Viejas máquinas de hilvanar sueños
Como hoy cada cual tiene su imprenta en casa, no echamos de menos las viejas máquinas de escribir. Ahora no necesitamos del tippex, curioso papelillo corrector, ni del lápiz de goma de borrar coronado por una escobilla. Ya no nos tiznamos con el cambio de cinta ni con el engorroso papel carbón. Nuestros modernos ordenadores, provistos de los versátiles procesadores de textos, nos insuflan ínfulas de Plantino, y convierten a los escritorios de hogaño, junto con otras gollerías tecnológicas, en un cálido nido de tecnoburócratas, covachuelistas posmodernos felices y entusiastas.
Pero, qué quieren que les diga.

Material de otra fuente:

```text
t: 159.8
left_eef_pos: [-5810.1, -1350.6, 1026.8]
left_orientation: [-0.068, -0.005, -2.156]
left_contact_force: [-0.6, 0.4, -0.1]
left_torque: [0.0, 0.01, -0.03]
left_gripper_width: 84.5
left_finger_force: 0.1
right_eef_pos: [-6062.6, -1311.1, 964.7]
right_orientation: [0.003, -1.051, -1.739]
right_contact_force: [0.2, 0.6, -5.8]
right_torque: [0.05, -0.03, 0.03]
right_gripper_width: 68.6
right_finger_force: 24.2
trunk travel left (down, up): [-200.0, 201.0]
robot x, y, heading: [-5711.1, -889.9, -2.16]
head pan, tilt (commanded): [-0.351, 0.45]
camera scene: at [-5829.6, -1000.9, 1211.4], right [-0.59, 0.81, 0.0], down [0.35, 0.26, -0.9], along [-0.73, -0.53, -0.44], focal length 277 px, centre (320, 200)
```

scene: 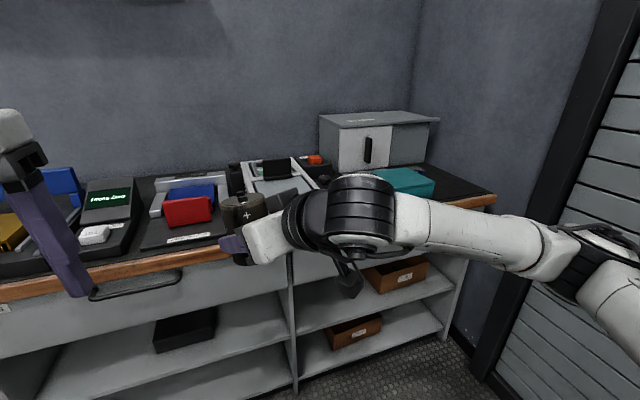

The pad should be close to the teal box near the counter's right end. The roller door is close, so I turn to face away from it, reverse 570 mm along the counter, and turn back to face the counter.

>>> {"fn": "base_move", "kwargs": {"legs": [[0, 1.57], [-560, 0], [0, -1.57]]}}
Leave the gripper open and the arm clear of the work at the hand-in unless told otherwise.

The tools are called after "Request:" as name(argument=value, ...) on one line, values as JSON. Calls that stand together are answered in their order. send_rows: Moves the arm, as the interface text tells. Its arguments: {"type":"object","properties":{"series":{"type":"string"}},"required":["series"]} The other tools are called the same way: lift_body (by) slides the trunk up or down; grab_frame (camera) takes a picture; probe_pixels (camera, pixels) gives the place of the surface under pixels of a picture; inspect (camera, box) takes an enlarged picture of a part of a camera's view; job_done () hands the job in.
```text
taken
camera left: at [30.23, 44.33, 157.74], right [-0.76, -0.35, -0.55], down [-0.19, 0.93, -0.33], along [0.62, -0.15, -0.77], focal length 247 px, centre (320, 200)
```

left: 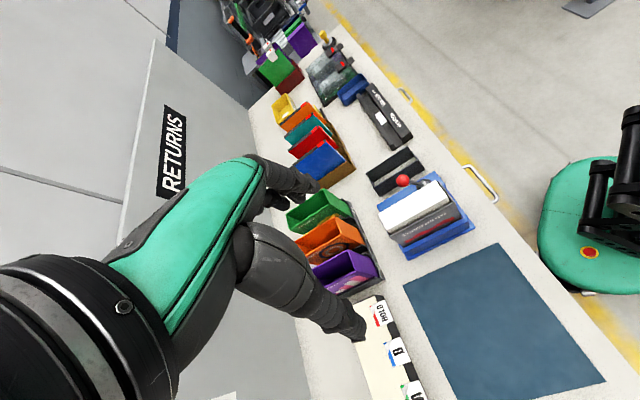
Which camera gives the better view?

Con frecuencia añoro el castizo repiqueteo del teclado de la Hispano-Olivetti, a la que conservo en mi oficina como reliquia, bajo severa advertencia de graves males a quien ose, o siquiera pretenda, depositarla en Bru.
La verdad es que un servidor ha tenido siempre afición por la letra impresa, en todos sus estadíos. Tal vez por ello mis abuelos me regalaron, allá por 1972, mi primera máquina de escribir, de la curiosa marca Orient, como los relojes. Créanme que fue algo muy especial: pusieron en mis manos una herramienta que utilicé para darle alas a mi imaginación, que me sirvió para evitar tantas veces la endemoniada lectura de mis manuscritos, emborronados con una letra que hago cada día peor, hasta el punto que ni yo mismo la entiendo muchas veces. Aquella maquinita portátil y otras más modernas y sofisticadas que aún conservo, tienen buena parte de la culpa de mi afición por escribir. Así que hoy, casi cuatro décadas después, me permitiré dejar constancia aquí de un pequeño homenaje a la Orient y a quienes me la regalaron, muy especialmente.
Ellos ya no tienen que soportar el machaqueo del aprendiz del método ciego, ni el teclear inspirado de un joven aficionado a gastar tinta. Ahora, la música que deben de escuchar es otra, dicen que celestial. Es posible, no obstante, que algún día que me levante con espíritu algo gamberro coja la dichosa Orient y le dé caña al qwerty largo y tendido, que hay cintas que no se gastan. A lo mejor, allá arriba reconocen el tecleo. Seguro que sí. Y sabrán lo que les escribo. Cosas nuestras. Y sonreirán, claro. Como tantas veces.